SUKABUMIUPDATE.com - Sidang lanjutan pengujian Undang-Undang Nomor 7 Tahun 2017 tentang Pemilihan Umum (UU Pemilu) kembali digelar Mahkamah Konstitusi (MK), pada Rabu (12/4/2023) di Ruang Sidang Pleno MK. Adapun agenda sidang Perkara Nomor 114/PUU-XX/2022 kali ini adalah mendengar keterangan dua ahli yang dihadirkan Pemohon, yakni Guru Besar Tetap Fakultas Ilmu Pendidikan Universitas Negeri Jakarta (UNJ) Hafid Abbas, dan Ketua Prodi Sarjana Politik dan Pemerintahan FISIP UGM, Mada Sukmajati.

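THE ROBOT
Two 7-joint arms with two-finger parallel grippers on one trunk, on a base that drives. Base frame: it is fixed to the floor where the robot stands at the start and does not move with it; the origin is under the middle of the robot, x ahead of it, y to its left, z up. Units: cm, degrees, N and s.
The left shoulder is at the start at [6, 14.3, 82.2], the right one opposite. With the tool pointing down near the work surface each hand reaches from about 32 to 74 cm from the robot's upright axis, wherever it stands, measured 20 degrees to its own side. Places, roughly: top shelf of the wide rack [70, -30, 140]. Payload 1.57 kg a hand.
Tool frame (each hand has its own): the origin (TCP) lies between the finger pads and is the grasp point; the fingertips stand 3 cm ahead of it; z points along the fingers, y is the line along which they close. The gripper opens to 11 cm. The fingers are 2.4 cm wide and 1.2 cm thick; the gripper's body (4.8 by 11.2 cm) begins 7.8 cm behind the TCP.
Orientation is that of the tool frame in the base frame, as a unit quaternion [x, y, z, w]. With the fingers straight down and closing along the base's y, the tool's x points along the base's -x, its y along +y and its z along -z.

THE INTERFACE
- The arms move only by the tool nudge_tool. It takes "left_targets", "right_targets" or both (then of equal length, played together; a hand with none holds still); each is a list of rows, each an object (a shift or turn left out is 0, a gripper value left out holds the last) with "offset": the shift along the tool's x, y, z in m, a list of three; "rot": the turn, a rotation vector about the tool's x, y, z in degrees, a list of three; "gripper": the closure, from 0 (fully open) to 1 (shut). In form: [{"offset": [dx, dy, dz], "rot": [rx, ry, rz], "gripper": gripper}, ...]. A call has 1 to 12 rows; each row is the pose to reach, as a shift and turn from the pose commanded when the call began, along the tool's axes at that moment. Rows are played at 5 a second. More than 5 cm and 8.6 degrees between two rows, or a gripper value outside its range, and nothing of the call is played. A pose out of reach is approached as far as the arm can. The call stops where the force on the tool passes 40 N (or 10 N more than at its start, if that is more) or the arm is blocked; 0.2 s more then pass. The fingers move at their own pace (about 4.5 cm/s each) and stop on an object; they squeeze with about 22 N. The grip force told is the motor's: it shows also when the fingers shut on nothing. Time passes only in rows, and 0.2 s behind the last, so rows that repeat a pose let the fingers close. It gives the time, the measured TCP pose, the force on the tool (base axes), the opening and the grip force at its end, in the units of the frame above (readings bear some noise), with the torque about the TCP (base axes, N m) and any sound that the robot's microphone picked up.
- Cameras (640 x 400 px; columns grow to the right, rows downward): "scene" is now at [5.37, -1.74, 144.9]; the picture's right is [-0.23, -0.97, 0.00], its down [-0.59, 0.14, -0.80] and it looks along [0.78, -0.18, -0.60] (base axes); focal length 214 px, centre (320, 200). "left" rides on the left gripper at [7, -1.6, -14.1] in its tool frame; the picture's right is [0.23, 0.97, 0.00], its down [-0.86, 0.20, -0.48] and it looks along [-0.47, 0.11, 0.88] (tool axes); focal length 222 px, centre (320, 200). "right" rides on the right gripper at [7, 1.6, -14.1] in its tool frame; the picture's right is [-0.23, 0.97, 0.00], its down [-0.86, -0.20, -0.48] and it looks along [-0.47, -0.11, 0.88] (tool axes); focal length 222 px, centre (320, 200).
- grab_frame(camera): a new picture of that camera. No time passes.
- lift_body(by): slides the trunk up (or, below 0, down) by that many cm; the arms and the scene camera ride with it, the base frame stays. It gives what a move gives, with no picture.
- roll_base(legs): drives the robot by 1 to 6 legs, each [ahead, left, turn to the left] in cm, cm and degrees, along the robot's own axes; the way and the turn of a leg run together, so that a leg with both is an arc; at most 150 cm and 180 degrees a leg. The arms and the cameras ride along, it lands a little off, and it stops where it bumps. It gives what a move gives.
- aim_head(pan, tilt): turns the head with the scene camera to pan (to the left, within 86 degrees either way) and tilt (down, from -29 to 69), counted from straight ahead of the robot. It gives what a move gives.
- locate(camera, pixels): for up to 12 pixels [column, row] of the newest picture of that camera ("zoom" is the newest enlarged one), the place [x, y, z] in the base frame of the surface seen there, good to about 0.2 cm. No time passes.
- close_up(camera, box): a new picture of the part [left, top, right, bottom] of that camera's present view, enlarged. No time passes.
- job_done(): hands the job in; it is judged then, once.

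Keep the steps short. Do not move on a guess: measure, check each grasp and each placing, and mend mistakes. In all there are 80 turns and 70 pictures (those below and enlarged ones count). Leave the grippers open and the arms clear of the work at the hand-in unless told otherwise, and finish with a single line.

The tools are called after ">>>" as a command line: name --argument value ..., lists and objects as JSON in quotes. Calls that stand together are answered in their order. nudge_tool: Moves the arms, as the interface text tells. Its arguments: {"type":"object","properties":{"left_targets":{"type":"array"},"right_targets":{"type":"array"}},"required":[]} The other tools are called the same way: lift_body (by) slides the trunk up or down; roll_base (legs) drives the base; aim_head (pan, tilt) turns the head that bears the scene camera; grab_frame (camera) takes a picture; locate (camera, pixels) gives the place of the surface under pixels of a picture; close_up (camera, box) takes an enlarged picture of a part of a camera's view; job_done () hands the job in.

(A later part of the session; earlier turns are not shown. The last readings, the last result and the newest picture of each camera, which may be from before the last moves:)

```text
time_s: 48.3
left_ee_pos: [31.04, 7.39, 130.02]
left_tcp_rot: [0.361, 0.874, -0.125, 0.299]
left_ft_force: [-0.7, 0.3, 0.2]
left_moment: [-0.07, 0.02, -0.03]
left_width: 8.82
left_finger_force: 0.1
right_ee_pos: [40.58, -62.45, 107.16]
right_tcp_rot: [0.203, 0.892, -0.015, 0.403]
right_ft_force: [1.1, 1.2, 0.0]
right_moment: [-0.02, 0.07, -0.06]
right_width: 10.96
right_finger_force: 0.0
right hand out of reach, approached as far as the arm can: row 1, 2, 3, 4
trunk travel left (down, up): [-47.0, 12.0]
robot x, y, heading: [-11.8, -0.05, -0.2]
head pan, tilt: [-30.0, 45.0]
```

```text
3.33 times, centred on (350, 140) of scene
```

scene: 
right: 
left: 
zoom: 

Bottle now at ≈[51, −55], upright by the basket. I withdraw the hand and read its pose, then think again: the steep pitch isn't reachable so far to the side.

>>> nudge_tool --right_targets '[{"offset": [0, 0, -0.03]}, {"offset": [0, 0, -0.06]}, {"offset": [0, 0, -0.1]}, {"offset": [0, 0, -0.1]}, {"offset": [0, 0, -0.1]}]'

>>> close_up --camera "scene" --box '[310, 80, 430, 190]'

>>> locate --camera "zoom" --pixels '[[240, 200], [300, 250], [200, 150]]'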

Hafid Abbas dalam keterangannya di persidangan mengatakan sistem pelaksanaan Pemilu 2024 secara proporsional terbuka seperti yang sudah berlangsung sebanyak empat kali sejak era reformasi menimbulkan sikap pro dan kontra di masyarakat. Dengan sistem itu, banyak pihak yang mengagumi bahwa Indonesia telah berhasil melaksanakan pemilunya dengan baik dan telah menjadi negara demokrasi ketiga terbesar di dunia, setelah India dan AS.
“Sebaliknya, banyak pula pihak yang menolak sistem terbuka, dan berpandangan bahwa sistem proporsional tertutup adalah pilihan yang lebih sesuai dengan cita-cita proklamasi dan amanat reformasi yang telah digulirkan sejak 1998,” kata Hafid Abbas di hadapan pimpinan sidang Ketua MK Anwar Usman dengan didampingi tujuh Hakim Konstitusi lainnya.
Hafid menjelaskan, pihak yang menolak sistem terbuka berpandangan bahwa dengan berlakunya Pasal 168 UU Pemilu secara langsung telah mereduksi kedudukan partai politik dari posisinya selaku kontestan pemilu. Bahkan dinilai pergeseran hak untuk menempatkan kandidat dari partai politik kepada kuantitas suara terbanyak ini jelas bertentangan dengan konsep kedaulatan rakyat yang diatur oleh Pasal 1 ayat (2), (3), Pasal 6A ayat (2), Pasal 22E ayat (2), (3) dan Pasal 28D ayat (1) UUD 1945. Hal ini dikarenakan ketentuan Pasal 1 ayat (2) UUD 1945 telah menegaskan kedaulatan yang berada di tangan rakyat itu tidaklah dilaksanakan oleh seluruh rakyat Indonesia melainkan dilakukan menurut cara yang ditentukan oleh UUD yakni oleh ketentuan Pasal 6A ayat (2), Pasal 22E ayat (2) dan ayat (3) UUD 1945 dilakukan oleh partai politik melalui kepersertaannya di pemilu untuk memilih anggota DPR, DPRD dan Presiden serta Wakil Presiden.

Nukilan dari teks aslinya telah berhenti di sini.